- [Raw data]
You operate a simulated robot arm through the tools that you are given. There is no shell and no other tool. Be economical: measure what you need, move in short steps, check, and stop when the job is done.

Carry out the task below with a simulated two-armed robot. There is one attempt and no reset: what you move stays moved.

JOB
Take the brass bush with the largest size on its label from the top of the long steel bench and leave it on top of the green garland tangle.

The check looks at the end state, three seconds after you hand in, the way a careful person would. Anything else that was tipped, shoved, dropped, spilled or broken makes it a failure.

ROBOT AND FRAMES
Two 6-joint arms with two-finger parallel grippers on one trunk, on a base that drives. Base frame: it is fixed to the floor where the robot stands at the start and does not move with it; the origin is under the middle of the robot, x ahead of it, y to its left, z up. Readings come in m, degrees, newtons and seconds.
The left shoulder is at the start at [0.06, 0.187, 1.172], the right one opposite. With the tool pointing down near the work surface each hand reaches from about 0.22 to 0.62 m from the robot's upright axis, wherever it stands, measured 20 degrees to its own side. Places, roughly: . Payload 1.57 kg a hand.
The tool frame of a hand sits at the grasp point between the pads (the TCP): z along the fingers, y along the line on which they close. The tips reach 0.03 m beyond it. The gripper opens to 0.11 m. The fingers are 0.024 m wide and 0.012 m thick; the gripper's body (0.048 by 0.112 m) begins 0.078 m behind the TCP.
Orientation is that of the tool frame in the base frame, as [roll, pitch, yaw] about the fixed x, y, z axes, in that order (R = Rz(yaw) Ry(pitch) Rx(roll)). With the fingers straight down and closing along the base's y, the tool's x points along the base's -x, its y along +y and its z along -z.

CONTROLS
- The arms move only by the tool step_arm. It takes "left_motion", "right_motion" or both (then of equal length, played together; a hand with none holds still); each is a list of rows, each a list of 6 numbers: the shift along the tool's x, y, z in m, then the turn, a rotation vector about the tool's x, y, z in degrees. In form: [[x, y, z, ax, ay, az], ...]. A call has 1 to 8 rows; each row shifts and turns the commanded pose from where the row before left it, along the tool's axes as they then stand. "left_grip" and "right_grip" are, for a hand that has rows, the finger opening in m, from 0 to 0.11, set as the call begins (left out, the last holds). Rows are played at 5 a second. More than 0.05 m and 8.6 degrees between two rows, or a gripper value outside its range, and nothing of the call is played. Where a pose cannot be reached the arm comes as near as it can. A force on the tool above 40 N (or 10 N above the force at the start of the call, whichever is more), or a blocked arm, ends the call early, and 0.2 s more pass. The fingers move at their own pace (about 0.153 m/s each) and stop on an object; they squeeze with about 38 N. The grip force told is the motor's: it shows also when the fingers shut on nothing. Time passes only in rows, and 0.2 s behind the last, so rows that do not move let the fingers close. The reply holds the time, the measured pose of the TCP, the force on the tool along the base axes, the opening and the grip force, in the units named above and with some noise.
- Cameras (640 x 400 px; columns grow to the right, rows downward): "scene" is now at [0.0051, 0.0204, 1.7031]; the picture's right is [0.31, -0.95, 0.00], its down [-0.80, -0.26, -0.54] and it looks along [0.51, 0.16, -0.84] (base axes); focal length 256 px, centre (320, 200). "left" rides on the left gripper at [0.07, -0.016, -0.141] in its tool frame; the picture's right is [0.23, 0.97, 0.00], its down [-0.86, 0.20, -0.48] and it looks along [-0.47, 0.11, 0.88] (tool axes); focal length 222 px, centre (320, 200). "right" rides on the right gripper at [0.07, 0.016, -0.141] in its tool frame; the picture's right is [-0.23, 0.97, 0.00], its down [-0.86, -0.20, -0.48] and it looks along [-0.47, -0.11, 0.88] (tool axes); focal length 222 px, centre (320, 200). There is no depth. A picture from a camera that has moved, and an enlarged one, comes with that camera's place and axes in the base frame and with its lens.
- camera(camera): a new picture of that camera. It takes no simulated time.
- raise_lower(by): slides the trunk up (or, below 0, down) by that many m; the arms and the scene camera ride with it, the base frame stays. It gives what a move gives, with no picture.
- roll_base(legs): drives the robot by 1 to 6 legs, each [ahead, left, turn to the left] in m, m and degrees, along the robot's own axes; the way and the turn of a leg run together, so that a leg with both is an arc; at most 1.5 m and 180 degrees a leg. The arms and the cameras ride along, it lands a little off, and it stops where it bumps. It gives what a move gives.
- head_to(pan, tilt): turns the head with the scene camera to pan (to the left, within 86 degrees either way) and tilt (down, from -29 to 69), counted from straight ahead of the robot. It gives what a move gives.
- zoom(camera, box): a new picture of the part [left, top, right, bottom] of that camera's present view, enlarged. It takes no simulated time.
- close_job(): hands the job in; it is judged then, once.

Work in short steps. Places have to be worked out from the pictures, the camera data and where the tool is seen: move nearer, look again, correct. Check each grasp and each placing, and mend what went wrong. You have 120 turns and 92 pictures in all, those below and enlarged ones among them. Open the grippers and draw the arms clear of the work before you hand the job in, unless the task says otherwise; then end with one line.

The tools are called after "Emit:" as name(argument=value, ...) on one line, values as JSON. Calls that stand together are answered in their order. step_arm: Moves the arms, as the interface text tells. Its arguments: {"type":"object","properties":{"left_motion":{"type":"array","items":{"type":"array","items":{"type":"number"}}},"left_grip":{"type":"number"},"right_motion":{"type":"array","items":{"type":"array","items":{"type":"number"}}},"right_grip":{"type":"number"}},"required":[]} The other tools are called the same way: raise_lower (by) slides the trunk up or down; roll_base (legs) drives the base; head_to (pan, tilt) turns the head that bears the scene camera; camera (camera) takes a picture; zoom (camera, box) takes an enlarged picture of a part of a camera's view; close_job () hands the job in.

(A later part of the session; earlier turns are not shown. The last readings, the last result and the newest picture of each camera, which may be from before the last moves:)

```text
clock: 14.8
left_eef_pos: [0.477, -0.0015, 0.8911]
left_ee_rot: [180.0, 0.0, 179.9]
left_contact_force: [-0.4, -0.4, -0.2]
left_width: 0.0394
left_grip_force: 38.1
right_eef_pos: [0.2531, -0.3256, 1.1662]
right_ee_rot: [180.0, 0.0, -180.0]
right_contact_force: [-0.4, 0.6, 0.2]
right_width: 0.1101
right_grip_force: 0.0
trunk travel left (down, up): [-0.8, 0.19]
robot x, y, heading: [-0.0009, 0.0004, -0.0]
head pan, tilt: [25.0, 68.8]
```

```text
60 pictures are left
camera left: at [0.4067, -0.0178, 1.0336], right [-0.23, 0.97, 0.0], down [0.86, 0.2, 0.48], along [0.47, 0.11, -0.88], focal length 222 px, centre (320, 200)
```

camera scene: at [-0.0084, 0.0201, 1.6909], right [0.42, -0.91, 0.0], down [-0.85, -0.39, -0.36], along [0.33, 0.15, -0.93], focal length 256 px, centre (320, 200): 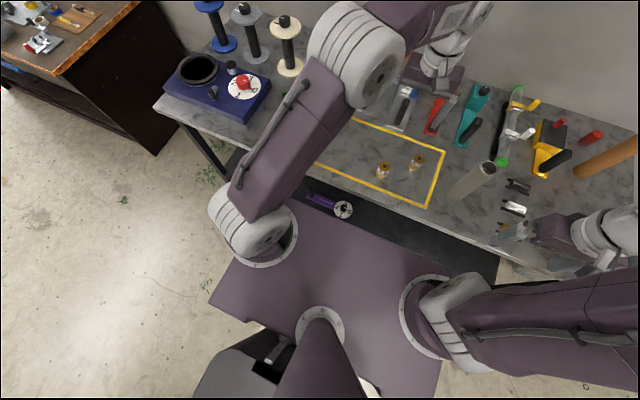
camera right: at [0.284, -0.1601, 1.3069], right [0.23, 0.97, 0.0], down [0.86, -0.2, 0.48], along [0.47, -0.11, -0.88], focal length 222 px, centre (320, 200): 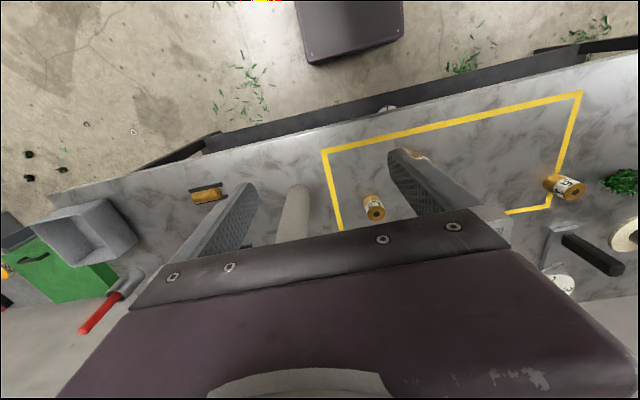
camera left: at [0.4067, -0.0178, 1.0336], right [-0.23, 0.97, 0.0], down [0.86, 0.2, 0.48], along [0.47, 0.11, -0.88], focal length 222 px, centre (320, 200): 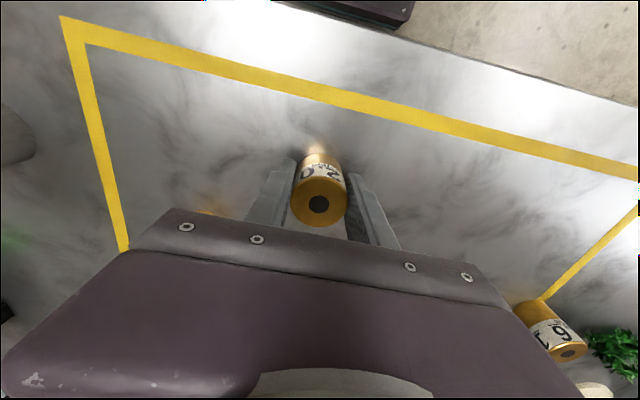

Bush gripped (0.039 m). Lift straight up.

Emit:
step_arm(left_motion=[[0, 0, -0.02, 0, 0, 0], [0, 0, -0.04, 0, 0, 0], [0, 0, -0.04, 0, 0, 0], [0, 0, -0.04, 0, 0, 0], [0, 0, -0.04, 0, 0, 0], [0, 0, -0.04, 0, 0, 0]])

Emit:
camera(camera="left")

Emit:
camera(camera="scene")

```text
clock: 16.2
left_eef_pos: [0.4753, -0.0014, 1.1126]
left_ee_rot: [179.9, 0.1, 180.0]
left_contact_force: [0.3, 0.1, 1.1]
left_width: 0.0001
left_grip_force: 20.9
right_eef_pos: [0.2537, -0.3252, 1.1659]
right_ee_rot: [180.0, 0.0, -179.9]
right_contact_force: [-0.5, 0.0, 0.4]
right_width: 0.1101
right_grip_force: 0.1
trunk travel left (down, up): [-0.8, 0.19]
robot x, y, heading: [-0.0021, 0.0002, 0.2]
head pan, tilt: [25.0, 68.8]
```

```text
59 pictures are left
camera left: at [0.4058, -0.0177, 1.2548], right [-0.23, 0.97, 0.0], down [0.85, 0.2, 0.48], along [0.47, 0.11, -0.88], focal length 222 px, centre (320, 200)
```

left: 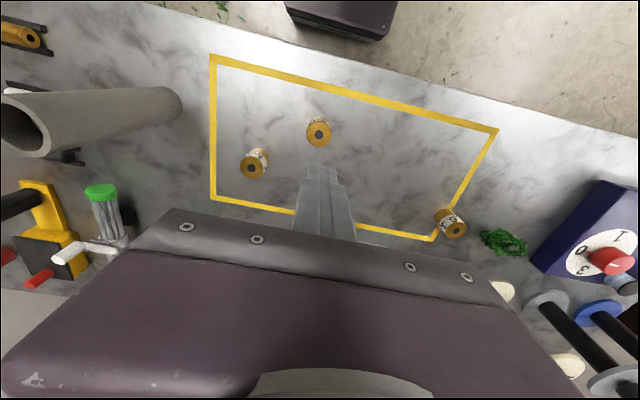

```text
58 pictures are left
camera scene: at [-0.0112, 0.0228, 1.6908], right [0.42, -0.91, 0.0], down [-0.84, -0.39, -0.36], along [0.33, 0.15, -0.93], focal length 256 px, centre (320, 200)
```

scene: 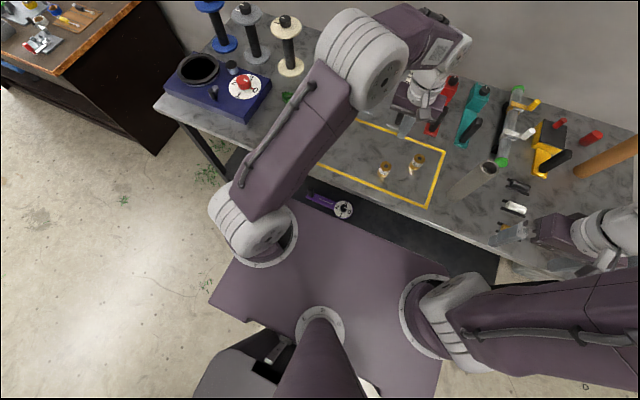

- [Text block]
Figure 1: Our system reads a sequence of RGB-D frames. The vision-language foundation models detect objects in open-set labels and high-quality masks. The SLAM modules generate a camera pose and a global volumetric map. Our method incrementally fuses the object detections from foundation models into an instance-aware semantic map. A reconstructed semantic map from ScanNet scene0011_01 is shown. 

RAM, GroundingDINO, and SAM can be combined to detect objects in open-set labels and high-quality masks. All of these foundation models are trained using large-scale data and demonstrate strong zero-shot generalization ability in various image distributions. They provide a new approach for the autonomous system to reconstruct a generalizable instance-aware semantic map. This paper explores how to fuse object detection from foundation models into an instance-aware semantic map.

To fuse object detection from foundation models, two challenges should be addressed. Firstly, the foundation models generate open-set tags or labels. However, the semantic mapping task requires each constructed instance to be classified in close-set semantic classes. A label fusion method is required to predict an instance’s semantic class from a sequence of observed open-set labels. Secondly, SAM is operating on a single image. In dense indoor environments, SAM frequently generates inconsistent instance masks at changed viewpoints. It results in over-segmented and noisy instance volumes. Refining instance volumes integrated from inconsistent instance segmentation results is the challenge. However, these challenges have not been considered in traditional semantic mapping works. If foundation models are directly used in a traditional semantic mapping system, they reconstruct semantic instances in a less satisfied quality.

- [Exercise requirements]
a) Your answer is an exact quotation from the text block: it starts at "Figure 1: Our" and ends at "scene0011_01 is shown.".
b) Could you carry on with the text block from where it ends?

- [Exercise responses]
a)
Figure 1: Our system reads a sequence of RGB-D frames. The vision-language foundation models detect objects in open-set labels and high-quality masks. The SLAM modules generate a camera pose and a global volumetric map. Our method incrementally fuses the object detections from foundation models into an instance-aware semantic map. A reconstructed semantic map from ScanNet scene0011_01 is shown.

b)
To address such challenges, we propose a probabilistic label fusion method following the Bayes filter algorithm. Meanwhile, we refine the instance volume via merging over-segmentation and fuse instance volume with the global volumetric map. The label fusion and instance refinement modules are incrementally run in our system. As shown in Figure [1](https://arxiv.org/html/2402.04555v2#S1.F1 "Figure 1 ‣ I Introduction ‣ FM-Fusion: Instance-aware Semantic Mapping Boosted by Vision-Language Foundation Models"), reading a sequence of RGB-D frames, FM-Fusion fuses the detections from foundation models and runs simultaneously with a traditional SLAM system. Our main contributions are:

*   •
An approach to fuse the object detections from vision-language foundation models into an instance-aware semantic map. The foundation models are used without fine-tune.

*   •
A probabilistic label fusion method that predicts close-set semantic classes from open-set label measurements.

*   •
Instances are refined to address inconsistent masks at changed viewpoints.

*   •
The method is zero-shot evaluated in ScanNet[[8](https://arxiv.org/html/2402.04555v2#bib.bib8)]. It outperforms the traditional semantic mapping method significantly. We further evaluate it in SceneNN [[9](https://arxiv.org/html/2402.04555v2#bib.bib9)] to demonstrate its robustness in other image distributions.

II Related Works
----------------

### II-A Vision-Language Foundation Models

The image tagging foundation model RAM [[7](https://arxiv.org/html/2402.04555v2#bib.bib7)], recognizes the semantic categories in the image and generates related tags. The open-set object detector, such as GLIP [[10](https://arxiv.org/html/2402.04555v2#bib.bib10)] and GroundingDINO [[6](https://arxiv.org/html/2402.04555v2#bib.bib6)], reads a text prompt to detect the objects. The text prompt can be a sentence or a series of semantic labels. It extracts the regional image embeddings and matches the image embedding to the phrase of the text prompt through a grounding scheme. The network is trained using contrastive learning to align the image embeddings and text embeddings. The detection results contain a bounding box and a set of open-set label measurements. SAM[[4](https://arxiv.org/html/2402.04555v2#bib.bib4)] can precisely segment any object with a geometric prompt. It is trained with 11M images and evaluated in zero-shot benchmarks. SAM demonstrates strong generalization ability across data distribution without fine-tune. The combined foundation models read an image and detect objects with open-set labels and masks. We denote them as RAM-Grounded-SAM. 1 1 1 https://github.com/IDEA-Research/Grounded-Segment-Anything.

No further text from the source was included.